Denying service to our customers is wrong, so that’s why we’re doing it!


As a business owner, I rarely take a political stand. I’ve only stood up on issues that directly impact our clients such as coming out against broadband caps and in support of net neutrality and municipal broadband. Our job is to repair computers in Lawrence, Kansas as well as Topeka and Kansas City. It’s not our job to judge or comment on what our clients do with those computers, tablets and smart phones. We serve customers of all political and religious affiliations. The religion and politics are of our clients are irrelevant in providing service and we don’t inquire about it. It’s none of our business.

Except it is when the Kansas Legislature gets involved!

In case you don’t know, HB 2543 the “Religious Freedom” to discriminate bill allows, without punishment or fear or reprisal, denial of service to customers by private businesses or public employees because of “sincerely held religious beliefs”. My personal religious beliefs find denying help to people repugnant. I don’t discuss religion and politics with clients because it’s my job, as I said, to fix their computer.
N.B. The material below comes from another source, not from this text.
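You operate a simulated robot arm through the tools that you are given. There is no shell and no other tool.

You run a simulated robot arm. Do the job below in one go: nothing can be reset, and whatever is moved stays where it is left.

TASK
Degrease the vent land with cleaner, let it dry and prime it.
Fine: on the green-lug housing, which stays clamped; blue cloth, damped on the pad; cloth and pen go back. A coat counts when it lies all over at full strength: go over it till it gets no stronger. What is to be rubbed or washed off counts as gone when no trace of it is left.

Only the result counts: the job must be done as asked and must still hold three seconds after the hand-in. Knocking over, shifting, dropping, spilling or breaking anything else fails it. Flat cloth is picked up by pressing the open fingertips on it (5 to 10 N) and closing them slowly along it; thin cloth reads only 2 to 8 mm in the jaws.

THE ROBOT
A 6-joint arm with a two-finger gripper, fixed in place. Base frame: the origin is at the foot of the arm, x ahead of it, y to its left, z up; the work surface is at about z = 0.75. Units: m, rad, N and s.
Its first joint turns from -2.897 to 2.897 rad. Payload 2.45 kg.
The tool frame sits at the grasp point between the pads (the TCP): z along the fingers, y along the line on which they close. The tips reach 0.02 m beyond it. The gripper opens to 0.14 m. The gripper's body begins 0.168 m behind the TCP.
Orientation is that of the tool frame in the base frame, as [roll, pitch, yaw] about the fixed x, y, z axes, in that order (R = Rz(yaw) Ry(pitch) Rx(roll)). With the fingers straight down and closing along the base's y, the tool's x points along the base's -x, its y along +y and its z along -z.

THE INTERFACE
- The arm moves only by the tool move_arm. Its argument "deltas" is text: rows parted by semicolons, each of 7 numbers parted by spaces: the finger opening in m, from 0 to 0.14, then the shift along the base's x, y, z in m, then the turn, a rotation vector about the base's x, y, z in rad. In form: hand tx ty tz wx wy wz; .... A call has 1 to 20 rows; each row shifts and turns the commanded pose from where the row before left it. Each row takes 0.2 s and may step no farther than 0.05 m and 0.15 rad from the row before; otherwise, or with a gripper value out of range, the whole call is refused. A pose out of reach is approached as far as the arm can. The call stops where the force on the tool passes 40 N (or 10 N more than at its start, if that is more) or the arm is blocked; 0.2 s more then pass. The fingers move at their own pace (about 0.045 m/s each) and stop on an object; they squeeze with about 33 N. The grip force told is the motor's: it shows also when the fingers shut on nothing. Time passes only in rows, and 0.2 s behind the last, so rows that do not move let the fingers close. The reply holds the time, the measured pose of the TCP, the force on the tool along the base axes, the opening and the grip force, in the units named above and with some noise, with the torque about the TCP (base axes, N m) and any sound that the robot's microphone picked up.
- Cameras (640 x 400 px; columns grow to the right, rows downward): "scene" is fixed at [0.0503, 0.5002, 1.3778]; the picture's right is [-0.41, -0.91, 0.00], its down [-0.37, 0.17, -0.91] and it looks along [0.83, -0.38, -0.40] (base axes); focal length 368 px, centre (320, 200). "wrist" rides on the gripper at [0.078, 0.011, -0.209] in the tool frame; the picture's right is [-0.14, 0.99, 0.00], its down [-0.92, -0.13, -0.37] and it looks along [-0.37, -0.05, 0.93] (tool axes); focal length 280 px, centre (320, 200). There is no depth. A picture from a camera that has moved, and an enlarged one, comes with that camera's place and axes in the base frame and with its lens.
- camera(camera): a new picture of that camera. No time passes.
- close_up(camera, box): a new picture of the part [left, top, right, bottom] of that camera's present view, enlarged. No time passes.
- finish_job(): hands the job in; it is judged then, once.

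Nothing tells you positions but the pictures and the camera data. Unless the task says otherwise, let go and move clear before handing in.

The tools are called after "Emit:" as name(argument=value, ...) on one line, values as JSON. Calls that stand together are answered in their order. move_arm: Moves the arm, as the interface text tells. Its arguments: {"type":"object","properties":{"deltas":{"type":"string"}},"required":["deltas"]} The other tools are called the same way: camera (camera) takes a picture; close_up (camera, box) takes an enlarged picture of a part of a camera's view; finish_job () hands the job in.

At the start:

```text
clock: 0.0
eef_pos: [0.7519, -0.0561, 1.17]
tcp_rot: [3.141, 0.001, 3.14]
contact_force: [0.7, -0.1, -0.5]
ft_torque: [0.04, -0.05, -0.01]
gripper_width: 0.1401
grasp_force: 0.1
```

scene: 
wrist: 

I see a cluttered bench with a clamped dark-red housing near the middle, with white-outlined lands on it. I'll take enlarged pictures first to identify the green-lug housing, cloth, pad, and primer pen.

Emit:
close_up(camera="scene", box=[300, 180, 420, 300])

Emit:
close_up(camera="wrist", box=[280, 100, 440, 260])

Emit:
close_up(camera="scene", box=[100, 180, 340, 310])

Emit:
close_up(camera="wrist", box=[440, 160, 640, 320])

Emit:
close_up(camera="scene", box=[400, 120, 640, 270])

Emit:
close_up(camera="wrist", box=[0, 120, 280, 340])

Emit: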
However, in this case I’ll share a bit as a Jewish person that much of how I structure my business is in a book called Pirkei Avot which is commonly referred to as Ethics of the Ancestors (Fathers). It talks about how to live life in a ethical and righteous way. Sayings from this book that come to mind today are:

“It is not incumbent upon you to complete the work, but neither are you at liberty to desist from it.”

“If I am not for myself, who will be for me? And when I am for myself, what am ‘I’? And if not now, when”

Therefore I’m taking a stand and simply can’t allow this law to pass without speaking my mind. I may not be able to change it single handedly but I need to do something. What I am doing is denying service to all customers on Friday February 14.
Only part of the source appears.